I’m not sure what “the book” that everyone is referring to is, but neither conventional wisdom nor any actual, reputable poker book advocates playing transparently at a poker table. You vary the way you play based on how everyone else is playing and to keep from being predictable.
Plus, slow playing is not an unheard of or unconventional tactic. In fact, the reason many poker books generally advise against it is that people do it too often.
Baroque, “by the book” is
Baroque, “by the book” is actually a misnomer that means “by the numbers”. A player who flops three of a kind is making a statistically smart move by betting big, thus preventing his opponents from catching a straight or a flush or a bigger hand (which is exactly what happened when I failed to bet big on my three eights in the story above).

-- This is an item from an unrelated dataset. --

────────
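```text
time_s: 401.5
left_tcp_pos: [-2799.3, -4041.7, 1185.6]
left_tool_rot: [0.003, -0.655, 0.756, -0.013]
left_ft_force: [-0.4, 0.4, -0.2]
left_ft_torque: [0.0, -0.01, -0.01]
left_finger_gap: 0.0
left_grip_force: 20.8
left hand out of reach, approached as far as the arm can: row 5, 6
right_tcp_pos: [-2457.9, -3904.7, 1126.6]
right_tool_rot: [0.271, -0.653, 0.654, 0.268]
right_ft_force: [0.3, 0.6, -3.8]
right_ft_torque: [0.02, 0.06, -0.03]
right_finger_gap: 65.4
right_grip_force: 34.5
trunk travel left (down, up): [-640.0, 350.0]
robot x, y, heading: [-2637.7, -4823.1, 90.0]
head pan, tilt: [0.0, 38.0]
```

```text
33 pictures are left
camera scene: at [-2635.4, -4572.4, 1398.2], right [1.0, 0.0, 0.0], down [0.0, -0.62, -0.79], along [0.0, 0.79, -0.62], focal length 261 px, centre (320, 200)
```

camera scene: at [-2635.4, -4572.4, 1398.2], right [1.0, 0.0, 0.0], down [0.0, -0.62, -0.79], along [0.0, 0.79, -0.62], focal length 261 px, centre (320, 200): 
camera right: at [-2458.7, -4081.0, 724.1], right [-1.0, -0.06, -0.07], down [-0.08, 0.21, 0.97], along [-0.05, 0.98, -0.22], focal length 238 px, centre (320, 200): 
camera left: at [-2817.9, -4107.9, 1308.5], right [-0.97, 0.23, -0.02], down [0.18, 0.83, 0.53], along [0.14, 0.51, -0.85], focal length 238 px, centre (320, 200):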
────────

I agree that most actual books encourage players to mix it up. That’s exactly my point. A conformist, “by the book” approach to poker is obviously self-defeating, and yet if you sit at a poker table today I bet you will hear a lot of the same kind of “me too” rules-based betting that I describe. It’s amazing to me as well.
I know the tale above is
I know the tale above is about the hands played but rather than “frat-boy”: “His hair had so much mousse, the lights reflected it giving a halo effect. The brand-of-the-month swiss chronometer and the Cohiba cigar in the pocket of the sports shirt that cost the price of a rack of discount t-shirts completed the image of a man projecting an image, a man so alone and uncomfortable with himself, that the uniform said what the absent frat pin would have.”
There could be descriptions of the other players.
This is only a suggestion.
Sometimes the cookie-cutter stereotypes work best in flash fiction.